授業者としてのスタンスと、僕自身のスタンス
そして、この「生徒のプライベートな関係性を利用したくない」気持ちと、僕が書き手の「共有しない権利」を守ろうとすることは、きっとどこかで繋がっているし、僕自身の対人関係の取り方(他人の人間関係にあまり興味がない)とも、きっと関係しているんだろうと思った。とすると、「Aに働きかけたい時にBに行く」方法を使うことは、とても、僕らしくない。というわけで、「なるほど、ベテランの先生たちはこういうこともできるんだ」ということは知識として持っておいて、自分では使わないかもしれないな。生徒の人間関係は、知っておいて使わない、くらいがいいのかも。

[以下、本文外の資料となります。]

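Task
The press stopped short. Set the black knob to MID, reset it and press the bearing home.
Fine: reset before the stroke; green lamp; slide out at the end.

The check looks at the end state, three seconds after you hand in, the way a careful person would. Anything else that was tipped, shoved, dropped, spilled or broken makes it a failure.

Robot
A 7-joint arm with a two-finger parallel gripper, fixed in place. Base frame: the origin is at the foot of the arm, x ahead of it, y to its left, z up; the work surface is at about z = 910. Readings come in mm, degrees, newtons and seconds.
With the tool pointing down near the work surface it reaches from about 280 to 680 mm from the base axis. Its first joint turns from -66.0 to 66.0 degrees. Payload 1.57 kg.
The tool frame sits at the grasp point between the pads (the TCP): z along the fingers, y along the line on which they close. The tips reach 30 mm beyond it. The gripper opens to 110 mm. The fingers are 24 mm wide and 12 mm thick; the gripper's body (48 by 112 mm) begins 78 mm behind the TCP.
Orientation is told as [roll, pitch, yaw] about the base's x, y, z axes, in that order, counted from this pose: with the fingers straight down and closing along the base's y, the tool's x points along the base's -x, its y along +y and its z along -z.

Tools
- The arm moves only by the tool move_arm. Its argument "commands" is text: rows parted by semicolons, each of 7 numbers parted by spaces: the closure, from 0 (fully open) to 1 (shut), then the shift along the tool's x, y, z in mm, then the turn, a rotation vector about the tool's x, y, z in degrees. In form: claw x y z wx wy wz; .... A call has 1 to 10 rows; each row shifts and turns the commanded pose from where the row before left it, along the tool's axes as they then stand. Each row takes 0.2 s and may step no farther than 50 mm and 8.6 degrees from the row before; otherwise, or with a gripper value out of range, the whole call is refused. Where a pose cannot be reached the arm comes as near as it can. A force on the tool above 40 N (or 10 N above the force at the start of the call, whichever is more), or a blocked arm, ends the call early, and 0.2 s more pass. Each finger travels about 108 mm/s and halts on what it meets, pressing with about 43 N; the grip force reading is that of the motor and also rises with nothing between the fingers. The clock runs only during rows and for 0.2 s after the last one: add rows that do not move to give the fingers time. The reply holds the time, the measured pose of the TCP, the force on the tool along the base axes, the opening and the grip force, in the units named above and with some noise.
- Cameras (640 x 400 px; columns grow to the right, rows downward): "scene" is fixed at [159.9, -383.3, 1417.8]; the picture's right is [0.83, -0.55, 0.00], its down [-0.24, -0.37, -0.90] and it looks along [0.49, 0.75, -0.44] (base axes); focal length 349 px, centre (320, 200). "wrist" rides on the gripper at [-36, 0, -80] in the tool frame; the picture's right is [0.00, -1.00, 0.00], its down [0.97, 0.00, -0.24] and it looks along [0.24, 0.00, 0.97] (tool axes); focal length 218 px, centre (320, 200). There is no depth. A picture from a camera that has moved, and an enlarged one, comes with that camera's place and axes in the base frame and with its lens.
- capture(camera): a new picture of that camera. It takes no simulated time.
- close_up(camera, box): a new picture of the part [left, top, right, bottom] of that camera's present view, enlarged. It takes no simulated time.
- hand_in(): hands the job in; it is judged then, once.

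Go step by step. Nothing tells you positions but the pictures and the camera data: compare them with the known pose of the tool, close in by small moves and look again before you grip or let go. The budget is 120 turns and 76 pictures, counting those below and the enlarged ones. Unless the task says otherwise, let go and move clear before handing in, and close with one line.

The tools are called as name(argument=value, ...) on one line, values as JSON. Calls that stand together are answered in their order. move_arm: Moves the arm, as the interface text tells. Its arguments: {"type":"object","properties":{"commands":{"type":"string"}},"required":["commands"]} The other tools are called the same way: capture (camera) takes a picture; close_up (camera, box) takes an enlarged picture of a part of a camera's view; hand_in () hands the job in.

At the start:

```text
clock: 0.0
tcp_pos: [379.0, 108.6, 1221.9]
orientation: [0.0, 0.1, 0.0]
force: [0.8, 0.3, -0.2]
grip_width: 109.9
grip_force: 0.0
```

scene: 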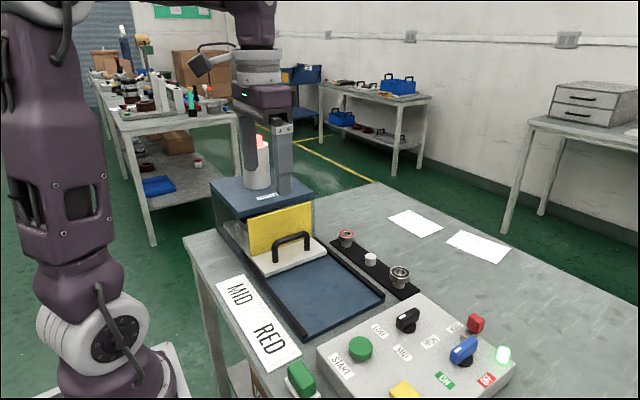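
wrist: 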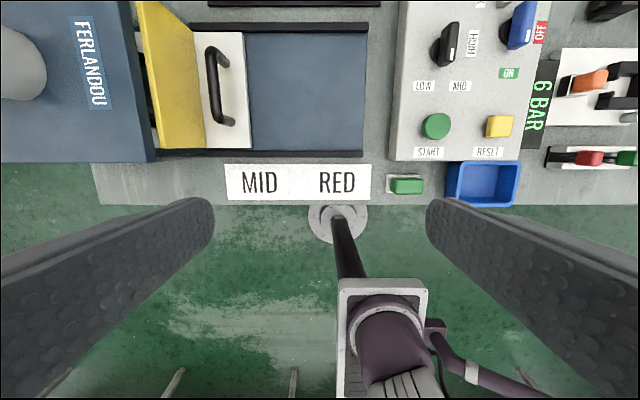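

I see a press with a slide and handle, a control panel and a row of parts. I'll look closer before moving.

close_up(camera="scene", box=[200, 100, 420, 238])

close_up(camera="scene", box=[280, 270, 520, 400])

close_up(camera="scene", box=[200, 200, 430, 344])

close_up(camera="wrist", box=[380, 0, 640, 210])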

ここ数回、石川さんに来てもらって自覚したことは、僕は、国語科の教員として生徒の読み書きの力を鍛えたいと思っている一方で、生徒と一定の距離を保って、生徒の私的な領域に入ることには慎重である、ということだ。教室では、ただでさえ教師が「暴力」をふるっているのだから、私的な領域の侵食はできるだけしないように、という気持ちなのかも。それは、僕自身が、自分の私的な領域に入られるのを嫌がる気持ちと同一でもある。
授業者としてのスタンスと、僕の私人としてのスタンスは、切っても切り離せない。ただ、職業人(プロの国語科教員)として、このスタンスのままでいいのかどうかは、よくわからない。生徒にとってプラスになりそうな手段は、できるだけとったほうがいい、という考えももっともである。実際、僕と関係がこじれてしまった生徒Aを指導するには、他の生徒Bを利用すべきなのかもしれない。だから、僕のスタンスが今後どうなるかわからないけれど、現時点の僕自身のあり方として、ここに記しておこうと思う。